What is my focus? Knowledge, friendship, and truth. What is yours?

10 comments:

Reason's Whore said...

My focus is probably similar to yours...trying to enlighten people, to stamp out ignorance and superstition.

I can't say what it's like in your household, but as a former theist spouse of an atheist, it seemed to me that theism bashing went on waaay too much back then. I don't think he said all that much, or was particularly offensive, really. Now that I'm an atheist myself, I'm sure I go on about religion just as much or more.

I think the thing is, most theists just don't think about their beliefs that much. And also we have had, until recently, this unwritten law that these religious discussions are taboo. So any time someone points out how stupid the beliefs are, it tends to strike the theist as fairly offensive.

In light of that, I wouldn't take your wife's comment as a positive development. Maybe you should encourage her to study religion more. That's what did me in. :)

Anonymous said...

I have no desire to debate anyone about religion. I have enjoyed reading the writings of other atheists since I started reading atheist blogs, but I'm not really interested in finding friends this way either. I don't want to enlighten others or proselytize about my non-faith. Perhaps I've been an atheist so long (since the age of 10) that I no longer focus on it at all, any more than I focus on being a female. It's just who I am. If I were married to a theist, I wouldn't talk about religion because I'd figure that was one thing we didn't have in common.

Anonymous said...

My wife had a hard time with my deconversion as well and got tired of my questioning everything all the time. When it comes down to it, her faith wasn't that strong and she felt threatened.
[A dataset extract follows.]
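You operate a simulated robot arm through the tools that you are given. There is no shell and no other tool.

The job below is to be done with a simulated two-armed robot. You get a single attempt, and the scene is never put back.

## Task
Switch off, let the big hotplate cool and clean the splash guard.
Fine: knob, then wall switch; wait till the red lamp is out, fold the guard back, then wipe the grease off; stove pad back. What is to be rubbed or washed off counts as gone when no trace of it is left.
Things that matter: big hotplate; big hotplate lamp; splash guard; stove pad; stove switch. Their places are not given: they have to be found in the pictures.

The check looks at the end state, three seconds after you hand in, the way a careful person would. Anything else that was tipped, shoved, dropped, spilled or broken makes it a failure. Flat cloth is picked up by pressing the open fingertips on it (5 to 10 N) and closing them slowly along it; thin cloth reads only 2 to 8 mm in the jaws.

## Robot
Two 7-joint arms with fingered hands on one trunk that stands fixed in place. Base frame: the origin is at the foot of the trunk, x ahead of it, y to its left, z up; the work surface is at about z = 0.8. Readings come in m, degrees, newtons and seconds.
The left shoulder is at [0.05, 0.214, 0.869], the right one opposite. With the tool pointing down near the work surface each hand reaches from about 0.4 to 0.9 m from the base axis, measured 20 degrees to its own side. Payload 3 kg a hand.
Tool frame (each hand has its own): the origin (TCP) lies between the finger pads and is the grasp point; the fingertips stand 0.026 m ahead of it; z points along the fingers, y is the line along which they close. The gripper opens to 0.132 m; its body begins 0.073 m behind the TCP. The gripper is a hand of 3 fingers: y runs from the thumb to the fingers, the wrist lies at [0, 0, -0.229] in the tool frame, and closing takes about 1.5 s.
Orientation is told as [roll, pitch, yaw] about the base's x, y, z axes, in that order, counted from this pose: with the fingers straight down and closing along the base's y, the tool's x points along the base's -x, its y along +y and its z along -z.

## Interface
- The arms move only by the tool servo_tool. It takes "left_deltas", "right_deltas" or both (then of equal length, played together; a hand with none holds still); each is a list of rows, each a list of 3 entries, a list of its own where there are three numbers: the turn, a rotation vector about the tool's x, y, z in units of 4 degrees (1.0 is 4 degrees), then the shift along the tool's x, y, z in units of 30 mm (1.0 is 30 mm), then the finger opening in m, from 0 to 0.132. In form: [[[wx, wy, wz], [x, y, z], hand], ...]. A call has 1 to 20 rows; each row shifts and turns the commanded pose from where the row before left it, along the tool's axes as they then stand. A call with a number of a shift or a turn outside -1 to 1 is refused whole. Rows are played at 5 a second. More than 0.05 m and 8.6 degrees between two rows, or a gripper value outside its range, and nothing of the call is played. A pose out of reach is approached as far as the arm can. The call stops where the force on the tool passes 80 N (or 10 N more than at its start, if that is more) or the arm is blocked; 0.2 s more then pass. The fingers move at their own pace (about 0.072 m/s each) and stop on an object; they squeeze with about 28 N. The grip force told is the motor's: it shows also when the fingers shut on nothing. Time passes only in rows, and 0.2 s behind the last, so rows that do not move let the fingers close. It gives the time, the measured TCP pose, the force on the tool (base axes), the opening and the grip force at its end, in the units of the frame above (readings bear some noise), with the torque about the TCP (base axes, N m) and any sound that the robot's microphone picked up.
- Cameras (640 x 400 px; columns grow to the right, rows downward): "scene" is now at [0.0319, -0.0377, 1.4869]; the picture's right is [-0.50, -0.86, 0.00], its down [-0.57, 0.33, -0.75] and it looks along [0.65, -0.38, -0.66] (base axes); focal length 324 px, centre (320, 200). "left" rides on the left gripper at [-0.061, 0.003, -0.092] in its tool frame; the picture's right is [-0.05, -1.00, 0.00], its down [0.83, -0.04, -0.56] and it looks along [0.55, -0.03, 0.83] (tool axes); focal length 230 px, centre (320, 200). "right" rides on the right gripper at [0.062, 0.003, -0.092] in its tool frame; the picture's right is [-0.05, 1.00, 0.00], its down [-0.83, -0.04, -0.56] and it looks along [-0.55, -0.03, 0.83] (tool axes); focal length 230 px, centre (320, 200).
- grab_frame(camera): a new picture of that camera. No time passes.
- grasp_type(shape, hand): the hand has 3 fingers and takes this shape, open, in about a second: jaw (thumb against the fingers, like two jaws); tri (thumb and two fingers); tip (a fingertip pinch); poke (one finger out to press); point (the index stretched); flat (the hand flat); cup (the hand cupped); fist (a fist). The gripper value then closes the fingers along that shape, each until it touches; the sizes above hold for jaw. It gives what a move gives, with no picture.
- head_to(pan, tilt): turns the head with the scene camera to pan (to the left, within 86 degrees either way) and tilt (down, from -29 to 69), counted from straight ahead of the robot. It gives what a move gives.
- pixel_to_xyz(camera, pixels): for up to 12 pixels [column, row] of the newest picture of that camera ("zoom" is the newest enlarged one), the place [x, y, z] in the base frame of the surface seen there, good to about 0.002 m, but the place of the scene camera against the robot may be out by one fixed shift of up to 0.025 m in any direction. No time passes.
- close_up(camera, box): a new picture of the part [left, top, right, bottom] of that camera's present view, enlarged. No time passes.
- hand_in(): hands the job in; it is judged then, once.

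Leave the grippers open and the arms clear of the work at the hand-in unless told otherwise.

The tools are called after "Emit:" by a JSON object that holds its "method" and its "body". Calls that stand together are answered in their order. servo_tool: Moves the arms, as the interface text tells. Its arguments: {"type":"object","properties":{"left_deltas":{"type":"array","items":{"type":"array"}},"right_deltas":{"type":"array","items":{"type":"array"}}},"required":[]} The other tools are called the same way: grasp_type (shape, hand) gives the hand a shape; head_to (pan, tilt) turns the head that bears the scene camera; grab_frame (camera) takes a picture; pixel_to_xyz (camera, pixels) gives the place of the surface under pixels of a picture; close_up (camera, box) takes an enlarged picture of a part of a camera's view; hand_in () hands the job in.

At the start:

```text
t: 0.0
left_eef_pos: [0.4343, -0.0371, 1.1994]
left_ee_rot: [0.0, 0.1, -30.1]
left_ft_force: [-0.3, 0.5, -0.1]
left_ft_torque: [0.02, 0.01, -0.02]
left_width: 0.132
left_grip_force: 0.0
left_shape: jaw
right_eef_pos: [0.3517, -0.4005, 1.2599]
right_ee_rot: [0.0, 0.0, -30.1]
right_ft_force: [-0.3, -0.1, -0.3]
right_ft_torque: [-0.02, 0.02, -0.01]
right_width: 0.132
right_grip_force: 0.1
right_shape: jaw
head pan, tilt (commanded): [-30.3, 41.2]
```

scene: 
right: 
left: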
Having my faith torn down was a scary experience for me and I was doing it to myself. If you are not the one in control of the procedure it would be even scarier. My wife came to the point where she refuses to think about the topic.

I would advise putting her in control of her own thinking. Just ask her occasional questions about what she belives and why. Asking her to explain her beliefs without you judging or criticizing will get her to re-evaluate the situation on her own terms and could led to more of a mutual understanding.

David W. said...

...any more than I focus on being a female

This was one of the reasons why the "learning to become an atheist" comment was weird. She might as well have said, "learning to become a white man." But, like I said, I'm just going to write that off as a slip.

it seemed to me that theism bashing went on waaay too much back then

Oh, I don't do any god-bashing if that's what you mean. I only bring up evolution/ID/creation stuff. My wife feels the same way I do about evolution, so actually I'm not even making comments that oppose her point of view. (another reason why her analogy was weak)

Having my faith torn down was a scary experience for me and I was doing it to myself. If you are not the one in control of the procedure it would be even scarier.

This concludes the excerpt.